====== Extracted text

Tuesday, February 26, 2013

Richard Seymour Destroys Jamie Kirchick

If you are lusting after a thorough and detailed intellectual ass kicking, look no further than Richard Seymour's powerful response to Jamie Kirchick's weakly-argued "review" of Seymour's book on Christopher Hitchens. No one deserves a thrashing like Hitchens. He was the great public intellectual fraud of the first decade of this century. He should be mocked and reviled for the inaccuracy, the bigotry and the misogyny of his work.

First, go read Kirchick. THEN come back and read the rest of Seymour's response. Here is the part that greets the reader up front:
This reviewer, like every reviewer of Unhitched in the liberal media thus far, outs himself as a votary of the Hitchens personality cult. “Hitchens was a friend, mentor and neighbor of mine,” he writes, as if to reassure the reader of his objectivity in this matter. He is also, in the interests of fuller disclosure, a neoconservative writer for the Weekly Standard — just the sort of bargain basement intellectual company that Hitchens kept in his last decade. If Unhitched is written in the style of a “prosecution,” this review is an indictment.

============
====== Collected data

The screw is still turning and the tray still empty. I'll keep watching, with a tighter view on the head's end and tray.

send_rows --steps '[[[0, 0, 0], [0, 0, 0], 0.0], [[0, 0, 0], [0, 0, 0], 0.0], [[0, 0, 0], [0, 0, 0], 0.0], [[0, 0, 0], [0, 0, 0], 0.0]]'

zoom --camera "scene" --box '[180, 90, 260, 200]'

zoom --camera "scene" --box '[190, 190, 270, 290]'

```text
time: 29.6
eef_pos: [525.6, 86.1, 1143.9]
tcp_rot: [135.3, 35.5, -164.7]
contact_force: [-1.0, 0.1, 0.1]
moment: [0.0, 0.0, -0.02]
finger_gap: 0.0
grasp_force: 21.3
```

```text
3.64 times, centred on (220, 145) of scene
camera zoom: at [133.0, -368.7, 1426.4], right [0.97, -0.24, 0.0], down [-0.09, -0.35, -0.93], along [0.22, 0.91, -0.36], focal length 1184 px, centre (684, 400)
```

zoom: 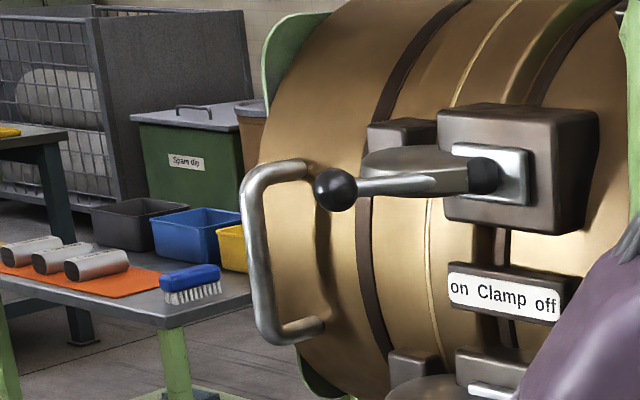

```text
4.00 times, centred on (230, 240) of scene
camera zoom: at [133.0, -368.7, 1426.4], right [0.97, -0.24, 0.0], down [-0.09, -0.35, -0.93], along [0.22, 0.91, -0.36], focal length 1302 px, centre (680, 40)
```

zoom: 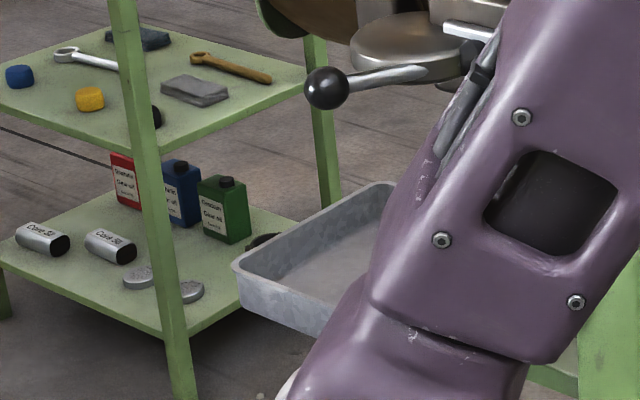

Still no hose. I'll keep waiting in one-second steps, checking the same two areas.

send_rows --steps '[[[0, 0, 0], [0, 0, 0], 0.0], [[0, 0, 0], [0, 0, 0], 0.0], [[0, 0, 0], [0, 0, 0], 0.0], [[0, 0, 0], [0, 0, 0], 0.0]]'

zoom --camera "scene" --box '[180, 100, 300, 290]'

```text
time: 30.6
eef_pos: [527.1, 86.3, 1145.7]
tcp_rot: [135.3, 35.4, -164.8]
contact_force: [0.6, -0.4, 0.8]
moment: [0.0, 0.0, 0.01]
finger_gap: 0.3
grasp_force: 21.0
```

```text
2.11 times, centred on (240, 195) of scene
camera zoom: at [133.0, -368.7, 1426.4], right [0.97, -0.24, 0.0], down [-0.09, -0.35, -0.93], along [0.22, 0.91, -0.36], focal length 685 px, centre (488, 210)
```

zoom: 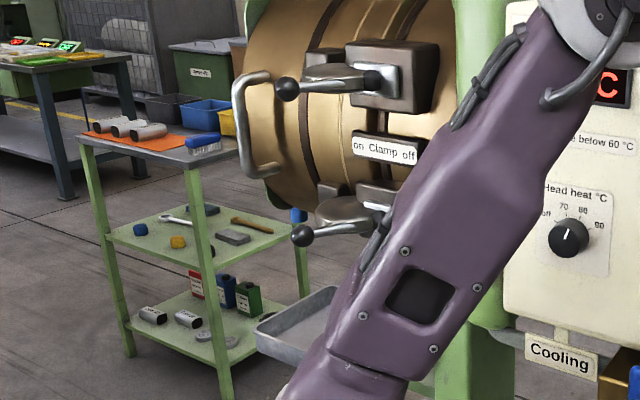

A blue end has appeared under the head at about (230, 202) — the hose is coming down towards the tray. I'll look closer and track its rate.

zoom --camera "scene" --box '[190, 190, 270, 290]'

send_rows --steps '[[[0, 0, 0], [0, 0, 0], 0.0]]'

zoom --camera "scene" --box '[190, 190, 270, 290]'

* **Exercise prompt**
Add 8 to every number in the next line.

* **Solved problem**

============

* **Exercise prompt**
Retype the section of the extracted text that opens with "Richard Seymour Destroys" and closes with "of his work.".

* **Solved problem**
Richard Seymour Destroys Jamie Kirchick

If you are lusting after a thorough and detailed intellectual ass kicking, look no further than Richard Seymour's powerful response to Jamie Kirchick's weakly-argued "review" of Seymour's book on Christopher Hitchens. No one deserves a thrashing like Hitchens. He was the great public intellectual fraud of the first decade of this century. He should be mocked and reviled for the inaccuracy, the bigotry and the misogyny of his work.